■ Problems to solve ■
(A) Write out the excerpted passage from "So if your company" to "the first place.", both included.
(B) Write what comes next in the excerpted passage.

==== Recorded data ====

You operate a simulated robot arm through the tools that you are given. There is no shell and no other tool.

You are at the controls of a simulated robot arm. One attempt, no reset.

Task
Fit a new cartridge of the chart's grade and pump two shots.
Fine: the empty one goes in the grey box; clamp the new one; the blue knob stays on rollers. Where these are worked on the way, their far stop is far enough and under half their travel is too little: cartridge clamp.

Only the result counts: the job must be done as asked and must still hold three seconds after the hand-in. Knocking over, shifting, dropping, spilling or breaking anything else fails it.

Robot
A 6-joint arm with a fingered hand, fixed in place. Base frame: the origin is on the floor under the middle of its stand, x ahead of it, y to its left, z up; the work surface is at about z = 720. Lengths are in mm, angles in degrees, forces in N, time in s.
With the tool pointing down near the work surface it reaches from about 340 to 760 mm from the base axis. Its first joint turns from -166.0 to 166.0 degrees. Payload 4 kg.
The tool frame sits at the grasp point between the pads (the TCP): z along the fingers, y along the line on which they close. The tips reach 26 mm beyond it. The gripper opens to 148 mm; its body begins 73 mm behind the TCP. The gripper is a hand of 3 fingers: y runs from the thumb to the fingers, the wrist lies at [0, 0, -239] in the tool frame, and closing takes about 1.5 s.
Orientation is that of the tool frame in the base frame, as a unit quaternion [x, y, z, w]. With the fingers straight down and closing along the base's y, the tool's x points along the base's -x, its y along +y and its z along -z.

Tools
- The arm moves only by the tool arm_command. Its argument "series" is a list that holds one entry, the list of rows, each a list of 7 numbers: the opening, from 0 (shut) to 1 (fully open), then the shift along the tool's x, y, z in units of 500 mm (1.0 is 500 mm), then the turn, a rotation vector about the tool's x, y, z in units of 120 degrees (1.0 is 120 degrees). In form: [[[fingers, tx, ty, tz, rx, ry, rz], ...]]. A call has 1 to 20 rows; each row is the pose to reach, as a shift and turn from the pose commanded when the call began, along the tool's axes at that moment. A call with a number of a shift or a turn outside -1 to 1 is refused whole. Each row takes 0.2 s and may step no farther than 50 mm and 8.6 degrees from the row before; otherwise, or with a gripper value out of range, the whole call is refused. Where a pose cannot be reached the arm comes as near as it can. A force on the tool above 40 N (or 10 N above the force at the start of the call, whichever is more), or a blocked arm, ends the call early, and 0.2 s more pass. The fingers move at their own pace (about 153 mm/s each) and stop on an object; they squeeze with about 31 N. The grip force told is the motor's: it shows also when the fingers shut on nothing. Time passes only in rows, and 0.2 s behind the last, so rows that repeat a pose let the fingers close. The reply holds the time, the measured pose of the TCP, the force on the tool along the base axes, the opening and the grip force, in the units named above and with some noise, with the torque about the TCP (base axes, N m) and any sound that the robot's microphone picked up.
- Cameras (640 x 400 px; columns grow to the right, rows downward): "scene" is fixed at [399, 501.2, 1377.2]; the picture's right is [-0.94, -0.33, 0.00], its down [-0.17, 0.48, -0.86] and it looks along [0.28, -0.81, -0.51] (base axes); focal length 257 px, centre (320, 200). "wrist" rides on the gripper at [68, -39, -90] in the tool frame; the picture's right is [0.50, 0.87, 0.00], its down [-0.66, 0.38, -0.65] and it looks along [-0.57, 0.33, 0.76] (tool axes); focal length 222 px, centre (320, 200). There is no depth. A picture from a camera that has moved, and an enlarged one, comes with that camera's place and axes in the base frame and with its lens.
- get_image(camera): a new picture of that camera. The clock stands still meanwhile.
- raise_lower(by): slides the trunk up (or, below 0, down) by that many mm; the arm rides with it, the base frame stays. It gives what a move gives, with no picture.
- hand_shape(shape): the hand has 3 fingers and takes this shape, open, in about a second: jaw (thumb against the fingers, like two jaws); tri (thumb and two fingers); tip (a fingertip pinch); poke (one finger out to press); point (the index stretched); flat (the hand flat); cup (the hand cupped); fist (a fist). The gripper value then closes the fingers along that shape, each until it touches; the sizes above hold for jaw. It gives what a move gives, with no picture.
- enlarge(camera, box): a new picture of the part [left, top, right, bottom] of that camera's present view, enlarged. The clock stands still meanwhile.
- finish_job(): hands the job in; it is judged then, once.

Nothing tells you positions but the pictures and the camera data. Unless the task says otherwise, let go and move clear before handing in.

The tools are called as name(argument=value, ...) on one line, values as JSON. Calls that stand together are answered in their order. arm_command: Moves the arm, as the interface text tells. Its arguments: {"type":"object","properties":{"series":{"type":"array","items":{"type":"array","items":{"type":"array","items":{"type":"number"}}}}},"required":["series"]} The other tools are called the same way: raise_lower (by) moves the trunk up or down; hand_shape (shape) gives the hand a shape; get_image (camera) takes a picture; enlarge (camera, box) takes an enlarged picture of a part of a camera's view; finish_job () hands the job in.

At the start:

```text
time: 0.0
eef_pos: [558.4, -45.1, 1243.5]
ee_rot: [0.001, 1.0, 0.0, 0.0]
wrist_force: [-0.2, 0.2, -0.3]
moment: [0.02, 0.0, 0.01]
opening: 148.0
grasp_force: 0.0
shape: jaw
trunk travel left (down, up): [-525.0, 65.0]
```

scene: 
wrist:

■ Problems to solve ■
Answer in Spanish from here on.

==== Excerpted passage ====

One of the biggest concerns I hear from people considering launching a search engine optimization (SEO) strategy is the length of time it takes to see results. Depending on when you start, the competitiveness of your industry, how much you invest, and a handful of other variables, it will likely take weeks, or even months before you start to climb rankings and earn more organic traffic to your site. Sometimes, it can even take years.

Can You Afford to Wait Months for an SEO Strategy to Develop?

So if your company is eager to grow or if you’re struggling to turn a profit the way things are now, can you really afford to wait months for that strategy to develop?

Why SEO Takes So Long

Before we can understand the costs and benefits of waiting for an SEO strategy to develop, we need to understand why SEO takes so long in the first place.

SEO increases your rankings in search, but that takes time.

In case you aren’t familiar, SEO is all about increasing your rankings in search engine results pages (SERPs) for terms related to your brand and business. Over time, you’ll optimize your website for specific keywords, write excellent content, earn a better reputation, and eventually build the domain-level “authority” necessary to rank higher.

This is a time-intensive process for a few major reasons:

  • It takes a lot to move the authority needle. If a total stranger gave you a single piece of advice that happened to work out, would you trust everything they say from then on? Probably not. But if you got 10 or 15 good pieces of advice from them, with no pieces of bad advice, you might feel a strong sense of trust in their judgment. When Google evaluates websites, it goes through a similar sequence of considerations. A single good article isn’t enough to prove that you’re an authority on a subject (in most cases); instead, it takes months of consistently good pieces to establish yourself as a reputable source.
  • Going too quickly can hurt you. Let’s imagine it takes 50 good articles to start seeing SEO momentum (though keep in mind, there are more than 200 ranking factors, extending beyond your content). Why not just pump out 50 articles in week 1 and call it a day? While there aren’t explicit penalties for publishing too much content on your own site, Google is wary of spam and rank manipulators. If you try to push for too much, too fast, it’s only going to work against you.

====

■ Answers to the exercises ■
(A)
So if your company is eager to grow or if you’re struggling to turn a profit the way things are now, can you really afford to wait months for that strategy to develop?

Why SEO Takes So Long

Before we can understand the costs and benefits of waiting for an SEO strategy to develop, we need to understand why SEO takes so long in the first place.

(B)
  • Competition exists. Also, competition in your industry is probably already thriving. If you’re entering an existing industry (and not creating a new one from scratch), there are likely dozens, if not hundreds, of competitors who have spent months to years climbing the SERPs. You’ll need to do even more work than they did if you want a chance to dethrone them.

ROI and the Timing Conundrum

As an aspiring search optimizer, it can feel intimidating to recognize how long it takes to see results – and how there are no real shortcuts. So is it even worth it to pursue SEO?

The short answer is yes, at least for most brands, because of the remarkable return on investment (ROI) that becomes possible after a long enough period of investment. Most of the assets you acquire and changes you make for SEO will be permanent; for example, the backlinks you build will remain up indefinitely, and each piece of content you create can remain relevant so long as you update it periodically.

Because you’ll be accumulating these permanent assets, your benefits can compound over time. Plus, as you jump in rankings in SERPs, your organic traffic stands to skyrocket; the vast majority of search engine traffic comes from the top 3 rankings of a SERP, so going from rank 6 to rank 3 is huge, and going from rank 3 to rank 1 is even bigger.

Together, these effects result in a strategy that outpaces almost every other marketing strategy regarding ROI.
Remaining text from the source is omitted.